Abbott's comments (pp. 104-105):
It is a pretty picture. This deputy of Caesar has finished his long and perilous journeys through the wilds of the North in the performance of his duties. His face is now turned toward Italy, and his thoughts are fixed on Rome. In this "little garden spot," as he calls it, in the mountains he pours out his gratitude to the forest-god, who has carried him safely through dangers and brought him thus far on his homeward way, and he vows a thousand trees to his protector. It is too bad that we do not know how the vow was to be paid — not by cutting down the trees, we feel sure. One line of Victor's little poem is worth quoting in the original. He thanks Silvanus for conducting him in safety "through the mountain heights, and through Tuique luci suave olentis hospites." Who are the hospites? The wild beasts of the forests, we suppose. Now hospites may, of course, mean either "guests" or "hosts," and it is a pretty conceit of Victor's to think of the wolves and bears as the guests of the forest-god, as we have ventured to render the phrase in the translation given above. Or, are they Victor's hosts, whose characters have been so changed by Silvanus that Victor has had friendly help rather than fierce attacks from them?

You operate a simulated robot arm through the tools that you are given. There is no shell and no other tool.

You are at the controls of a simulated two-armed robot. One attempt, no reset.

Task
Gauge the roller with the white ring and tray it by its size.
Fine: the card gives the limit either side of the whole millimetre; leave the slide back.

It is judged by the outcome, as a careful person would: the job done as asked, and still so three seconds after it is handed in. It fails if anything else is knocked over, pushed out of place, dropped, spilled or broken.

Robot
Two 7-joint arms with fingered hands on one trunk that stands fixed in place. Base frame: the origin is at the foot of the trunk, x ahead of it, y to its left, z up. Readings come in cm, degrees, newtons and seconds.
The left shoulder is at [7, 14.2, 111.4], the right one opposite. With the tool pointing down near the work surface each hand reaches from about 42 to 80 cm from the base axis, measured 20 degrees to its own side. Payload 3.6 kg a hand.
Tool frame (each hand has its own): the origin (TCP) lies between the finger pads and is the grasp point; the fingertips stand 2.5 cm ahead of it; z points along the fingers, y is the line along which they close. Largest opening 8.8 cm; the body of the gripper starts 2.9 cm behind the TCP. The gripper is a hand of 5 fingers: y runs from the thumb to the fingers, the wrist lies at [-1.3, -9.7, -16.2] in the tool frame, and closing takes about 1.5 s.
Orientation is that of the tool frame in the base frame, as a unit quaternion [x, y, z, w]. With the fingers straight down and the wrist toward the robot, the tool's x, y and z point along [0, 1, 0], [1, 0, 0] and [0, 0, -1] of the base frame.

I owe all of the ancient citations above to R.G.M. Nisbet and Niall Rudd, A Commentary on Horace: Odes, Book III (Oxford: Oxford University Press, 2004), pp. 255-256 (introduction to Odes 3.22). On p. 257 Nisbet and Rudd offer this suggestion to modern readers of the ode:
By using his imagination an urban rationalist can still recapture something of the feeling for rural cults, the communion with the spirits of the wild, a sense of the sanctity of trees, and the significance of an annual blood-sacrifice in gratitude for the sanctity of life.